Es wird in Zukunft schwieriger sein, die Öffentlichkeit vor gefährlichen Straftätern zu schützen: Das Bundesverfassungsgericht hat die Möglichkeit, nach dem Ende der regulären Haftzeit eine nachträgliche Sicherheitsverwahrung gegen Sexualstraftäter zu verhängen, durch einen neuen Beschluss eingeschränkt.

Beschwerde eines Kinderschänders

Nach einem am Mittwoch veröffentlichten Beschluss des Gerichts dürfen solche Täter nach dem Ende ihrer Haftzeit nur dann vorläufig inhaftiert bleiben, wenn sie sehr wahrscheinlich bald wieder schwere Straftaten begingen. Ansonsten würden die Täter in ihren Freiheitsgrundrechten verletzt, hieß es zur Begründung. Wenn also lediglich mittel- oder langfristig eine Rückfallgefahr besteht, darf gegen verurteilte Sexualstraftäter damit keine nachträgliche Sicherheitsverwahrung verhängt werden.
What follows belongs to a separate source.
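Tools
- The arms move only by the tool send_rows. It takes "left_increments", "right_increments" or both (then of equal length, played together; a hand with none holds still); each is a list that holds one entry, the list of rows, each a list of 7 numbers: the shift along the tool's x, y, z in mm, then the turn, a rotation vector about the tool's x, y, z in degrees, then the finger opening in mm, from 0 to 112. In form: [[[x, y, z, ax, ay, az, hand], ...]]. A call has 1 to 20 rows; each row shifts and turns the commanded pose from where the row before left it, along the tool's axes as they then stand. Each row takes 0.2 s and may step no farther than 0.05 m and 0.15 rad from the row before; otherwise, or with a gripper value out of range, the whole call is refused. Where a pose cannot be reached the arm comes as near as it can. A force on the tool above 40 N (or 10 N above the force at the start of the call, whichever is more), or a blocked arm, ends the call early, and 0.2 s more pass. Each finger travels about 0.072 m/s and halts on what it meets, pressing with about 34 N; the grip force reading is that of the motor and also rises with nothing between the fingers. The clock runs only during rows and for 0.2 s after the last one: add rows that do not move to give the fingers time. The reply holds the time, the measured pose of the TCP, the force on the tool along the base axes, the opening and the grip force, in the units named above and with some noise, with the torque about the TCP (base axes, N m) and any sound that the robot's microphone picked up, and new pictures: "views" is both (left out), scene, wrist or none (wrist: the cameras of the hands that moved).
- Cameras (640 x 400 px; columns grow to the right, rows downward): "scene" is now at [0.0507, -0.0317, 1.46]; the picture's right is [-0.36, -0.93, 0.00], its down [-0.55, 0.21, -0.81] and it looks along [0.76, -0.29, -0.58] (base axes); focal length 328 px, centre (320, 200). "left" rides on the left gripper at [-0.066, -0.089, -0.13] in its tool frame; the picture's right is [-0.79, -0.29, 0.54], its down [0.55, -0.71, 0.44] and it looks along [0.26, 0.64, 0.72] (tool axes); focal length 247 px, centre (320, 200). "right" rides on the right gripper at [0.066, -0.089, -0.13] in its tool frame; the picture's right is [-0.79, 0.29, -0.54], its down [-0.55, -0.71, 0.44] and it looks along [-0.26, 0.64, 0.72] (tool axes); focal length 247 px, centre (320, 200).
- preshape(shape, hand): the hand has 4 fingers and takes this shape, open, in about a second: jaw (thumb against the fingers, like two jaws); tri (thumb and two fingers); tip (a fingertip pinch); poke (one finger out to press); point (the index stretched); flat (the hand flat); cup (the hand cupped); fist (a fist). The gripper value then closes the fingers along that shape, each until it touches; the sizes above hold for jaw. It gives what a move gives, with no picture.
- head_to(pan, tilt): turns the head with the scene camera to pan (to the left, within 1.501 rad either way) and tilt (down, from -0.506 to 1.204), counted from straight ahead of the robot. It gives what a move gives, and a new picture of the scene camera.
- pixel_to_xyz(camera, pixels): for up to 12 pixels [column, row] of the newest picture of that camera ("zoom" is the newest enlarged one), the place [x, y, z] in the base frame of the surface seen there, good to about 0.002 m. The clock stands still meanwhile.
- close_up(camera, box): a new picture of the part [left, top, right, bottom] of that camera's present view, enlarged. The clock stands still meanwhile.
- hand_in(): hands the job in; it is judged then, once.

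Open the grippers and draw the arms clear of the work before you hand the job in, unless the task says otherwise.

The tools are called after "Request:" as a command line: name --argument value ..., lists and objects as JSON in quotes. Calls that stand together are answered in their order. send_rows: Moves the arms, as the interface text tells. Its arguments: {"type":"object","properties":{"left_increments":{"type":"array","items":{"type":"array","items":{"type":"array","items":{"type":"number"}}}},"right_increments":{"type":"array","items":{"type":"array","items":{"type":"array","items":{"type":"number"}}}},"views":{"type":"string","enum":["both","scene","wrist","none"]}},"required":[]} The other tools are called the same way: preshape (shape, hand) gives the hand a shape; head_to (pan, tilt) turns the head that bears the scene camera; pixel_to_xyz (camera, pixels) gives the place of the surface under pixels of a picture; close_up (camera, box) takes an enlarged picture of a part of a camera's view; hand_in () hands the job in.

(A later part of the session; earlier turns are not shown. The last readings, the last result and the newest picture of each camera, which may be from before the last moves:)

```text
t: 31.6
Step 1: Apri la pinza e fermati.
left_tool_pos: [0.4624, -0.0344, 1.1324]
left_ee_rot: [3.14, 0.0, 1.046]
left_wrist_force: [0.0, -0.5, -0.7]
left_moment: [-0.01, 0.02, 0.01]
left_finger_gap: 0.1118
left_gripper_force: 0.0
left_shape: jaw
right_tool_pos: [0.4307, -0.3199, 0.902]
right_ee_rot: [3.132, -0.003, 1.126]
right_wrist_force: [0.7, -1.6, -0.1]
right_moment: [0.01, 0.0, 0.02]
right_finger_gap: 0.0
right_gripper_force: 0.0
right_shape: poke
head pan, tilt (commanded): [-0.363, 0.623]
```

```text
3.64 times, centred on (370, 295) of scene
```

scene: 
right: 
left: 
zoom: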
Die Entscheidung kam zustande, weil ein Kinderschänder Verfassungsbeschwerde eingelegt hatte, nachdem eine Sicherheitsverwahrung gegen ihn verhängt worden war - und die Karlsruher Richter gaben ihm recht. Sie ordneten die Freilassung des verurteilten Sexualstraftäters an. Der nach DDR-Recht vor 1990 bereits mehrmals wegen Sexualdelikten bestrafte Mann war zuletzt 1993 wegen Vergewaltigung und Missbrauchs eines Kindes zu drei Jahren und drei Monaten Haft verurteilt worden. Zudem war seine Unterbringung in einem psychiatrischen Krankenhaus angeordnet worden.

Mit einer Liste von Namen und Telefonnummern auf freiem Fuß

Kurz vor Ende der Haftzeit wurden in seiner Zelle Zettel gefunden, auf denen er Namen von Mädchen in Kindesalter, ihre körperlichen Merkmale, Telefonnummern und Möglichkeiten, sie zu erreichen, aufgeschrieben hatte. Es sei zu befürchten, dass es mittel- oder langfristig wieder zu sexuellen Übergriffen kommen werde, befanden Sachverständige.

Deshalb wurde der Mann vom Landgericht Leipzig zu nachträglicher Sicherheitsverwahrung verurteilt. Diese wird dann angeordnet, wenn sich während der Haft herausstellt, dass der Täter auch nach seiner Freilassung eine große Gefahr darstellt. Der Bundesgerichtshof (BGH) hob diese Entscheidung wegen Fehlern jedoch auf und wies die Sache zur erneuten Verhandlung zurück.

Bandbreite von "sexuellen Übergriffen"

Der zwischenzeitlich freigelassene Sextäter wurde wieder in Haft genommen. Dagegen zog er vor das Verfassungsgericht und bekam nun recht. Das Landgericht habe keine tragfähigen Gründe für die weitere Inhaftierung genannt, hieß es.

Für unzureichend hält der Zweite Senat des Bundesverfassungsgerichts zudem die Prognose, dass der verurteilte Straftäter neue "sexuelle Übergriffe" begehen werde. Unter sexuellen Übergriffen sei eine große Bandbreite von Handlungen zu verstehen, die nicht notwendig erhebliche Straftaten mit einer schweren seelischen oder körperlichen Schädigung der Opfer seien. Doch nur bei einer hohen Wahrscheinlichkeit solcher erheblicher Delikte kann laut Verfassungsgericht die nachträgliche Sicherheitsverwahrung verhängt werden.